┌─ SUPPLIED PASSAGE

The phrase "Book of the Law" comes from Freemasonry, as an alternative form of "Volume of the Sacred Law" (VSL). In a Christian Lodge this would be the Bible open on the altar; in a Jewish Lodge it would be the Torah, which means the scroll of the Law; and in a religiously mixed Lodge there might be more than one open sacred book on the altar. In Lodges, Temples, and other ritual bodies in Thelema, Crowley's Book of the Law is used for swearing initiatory oaths and for ritual connection to tradition, like the VSL in Freemasonry or the Book of Shadows in Witchcraft. Of course many religions have a central scripture and in Thelema the role is filled by the Book of the Law.
The book has three chapters, one chapter for each member of a trinity of ruling deities. Its phrasing is often ambiguous and it employs an odd, unearthly prose-poetic style which many people find beautiful. Various interpretations of its meaning are possible and Crowley wrote several commentaries during his life, some of them interpreting its verses in very different ways from his other commentaries or in ways at odds with the surface meaning.
The trinity of the Book of the Law or Liber AL is composed of three reinterpreted Egyptian deities. First is Nuit (Nut), the goddess of the night sky, closely linked in Egyptian religion with Hathor, also known as the Egyptian Venus. Her message is of freedom, love and the mystical bliss of union, as expressed in the curious equation 0=2. Nuit reveals the Law of Thelema and declares that the æons have turned in the Equinox of the Gods. She is represented imagistically as space and the stars of space. Nuit has been interpreted as the space-time continuum, or as the infinite potential containing all things real and unreal.

└─
┌─ DATA LINES

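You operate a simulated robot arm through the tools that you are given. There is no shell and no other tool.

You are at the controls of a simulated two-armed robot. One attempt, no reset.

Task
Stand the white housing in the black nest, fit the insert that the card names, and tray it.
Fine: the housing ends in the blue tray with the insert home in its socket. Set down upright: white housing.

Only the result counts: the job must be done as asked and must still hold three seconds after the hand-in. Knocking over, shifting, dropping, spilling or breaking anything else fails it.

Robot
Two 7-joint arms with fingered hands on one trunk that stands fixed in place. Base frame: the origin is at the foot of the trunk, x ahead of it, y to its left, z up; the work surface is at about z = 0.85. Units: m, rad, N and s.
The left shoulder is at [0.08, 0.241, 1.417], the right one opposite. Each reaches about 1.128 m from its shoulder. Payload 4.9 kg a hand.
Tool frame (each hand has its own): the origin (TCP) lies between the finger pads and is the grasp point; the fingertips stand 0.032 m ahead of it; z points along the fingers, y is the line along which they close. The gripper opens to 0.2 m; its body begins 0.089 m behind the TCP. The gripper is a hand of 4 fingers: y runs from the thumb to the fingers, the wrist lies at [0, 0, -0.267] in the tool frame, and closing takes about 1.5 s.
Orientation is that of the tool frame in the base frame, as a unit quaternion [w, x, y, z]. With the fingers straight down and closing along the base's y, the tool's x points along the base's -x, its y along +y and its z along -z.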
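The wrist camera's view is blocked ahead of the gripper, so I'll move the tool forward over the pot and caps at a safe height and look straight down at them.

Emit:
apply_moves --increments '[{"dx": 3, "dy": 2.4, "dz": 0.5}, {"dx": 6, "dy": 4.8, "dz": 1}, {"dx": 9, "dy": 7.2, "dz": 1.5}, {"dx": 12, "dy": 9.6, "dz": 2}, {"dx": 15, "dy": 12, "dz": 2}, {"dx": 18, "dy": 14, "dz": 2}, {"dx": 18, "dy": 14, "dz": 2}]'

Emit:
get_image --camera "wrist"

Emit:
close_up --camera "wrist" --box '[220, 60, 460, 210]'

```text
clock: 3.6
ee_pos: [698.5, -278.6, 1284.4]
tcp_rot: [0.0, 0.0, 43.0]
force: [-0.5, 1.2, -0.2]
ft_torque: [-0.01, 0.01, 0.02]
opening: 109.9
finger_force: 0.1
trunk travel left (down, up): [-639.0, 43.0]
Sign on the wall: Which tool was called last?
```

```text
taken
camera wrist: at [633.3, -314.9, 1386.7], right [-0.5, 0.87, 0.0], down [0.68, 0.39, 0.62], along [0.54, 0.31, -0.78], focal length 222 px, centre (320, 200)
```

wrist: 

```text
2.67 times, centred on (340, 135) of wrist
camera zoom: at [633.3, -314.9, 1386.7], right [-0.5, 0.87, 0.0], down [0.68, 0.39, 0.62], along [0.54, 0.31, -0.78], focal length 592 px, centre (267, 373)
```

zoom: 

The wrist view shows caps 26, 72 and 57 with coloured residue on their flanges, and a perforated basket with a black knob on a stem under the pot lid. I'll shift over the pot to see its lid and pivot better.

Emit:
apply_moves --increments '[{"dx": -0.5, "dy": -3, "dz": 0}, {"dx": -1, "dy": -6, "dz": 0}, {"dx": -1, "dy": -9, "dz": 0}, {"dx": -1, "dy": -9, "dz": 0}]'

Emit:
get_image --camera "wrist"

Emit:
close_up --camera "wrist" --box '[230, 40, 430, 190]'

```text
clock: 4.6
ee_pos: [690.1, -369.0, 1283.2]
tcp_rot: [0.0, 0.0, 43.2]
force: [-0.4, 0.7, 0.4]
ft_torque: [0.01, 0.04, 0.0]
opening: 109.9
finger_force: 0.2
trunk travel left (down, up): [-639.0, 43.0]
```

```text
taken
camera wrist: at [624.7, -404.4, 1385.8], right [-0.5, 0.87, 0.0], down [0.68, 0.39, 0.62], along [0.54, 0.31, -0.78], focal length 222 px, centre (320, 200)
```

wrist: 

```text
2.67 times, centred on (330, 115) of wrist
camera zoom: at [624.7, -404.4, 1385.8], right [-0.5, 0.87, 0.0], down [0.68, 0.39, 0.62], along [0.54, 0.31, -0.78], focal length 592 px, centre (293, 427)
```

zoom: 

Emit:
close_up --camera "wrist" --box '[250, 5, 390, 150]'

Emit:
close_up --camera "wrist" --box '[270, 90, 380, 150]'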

└─

→ SET TASKS
A: From the records above, transcribe without alteration every line from the one with "Stand the white" to the one with "The left shoulder", inclusive.
B: Resume the supplied passage where it left off.

→ THE RESPONSES
A:
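Stand the white housing in the black nest, fit the insert that the card names, and tray it.
Fine: the housing ends in the blue tray with the insert home in its socket. Set down upright: white housing.

Only the result counts: the job must be done as asked and must still hold three seconds after the hand-in. Knocking over, shifting, dropping, spilling or breaking anything else fails it.

Robot
Two 7-joint arms with fingered hands on one trunk that stands fixed in place. Base frame: the origin is at the foot of the trunk, x ahead of it, y to its left, z up; the work surface is at about z = 0.85. Units: m, rad, N and s.
The left shoulder is at [0.08, 0.241, 1.417], the right one opposite. Each reaches about 1.128 m from its shoulder. Payload 4.9 kg a hand.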

B:
Second is Hadit (Heru-Behdeti or Horus of Edfu), the winged solar globe, symbol of divine authority. This form of the Egyptian god Horus, originally local to Bedheti, had influence throughout ancient Egypt. Hadit symbolizes the secret individuality within each of us, the star that each person is, the invisible, ineffable and unmanifest divine spark which moves each of us on our self-appointed path of will. As such Hadit also represents the underworld, the infinitely small point, the capacity for knowledge, the partner of Nuit, and the fiery nature of underworld deities such as Blake's Los, the Greek Hekate and Hades, and the Christian Lucifer. Their aspect of wrathfulness is often interpreted as a form of great energy usable for many purposes. Themes of kingship are central to the message of Hadit.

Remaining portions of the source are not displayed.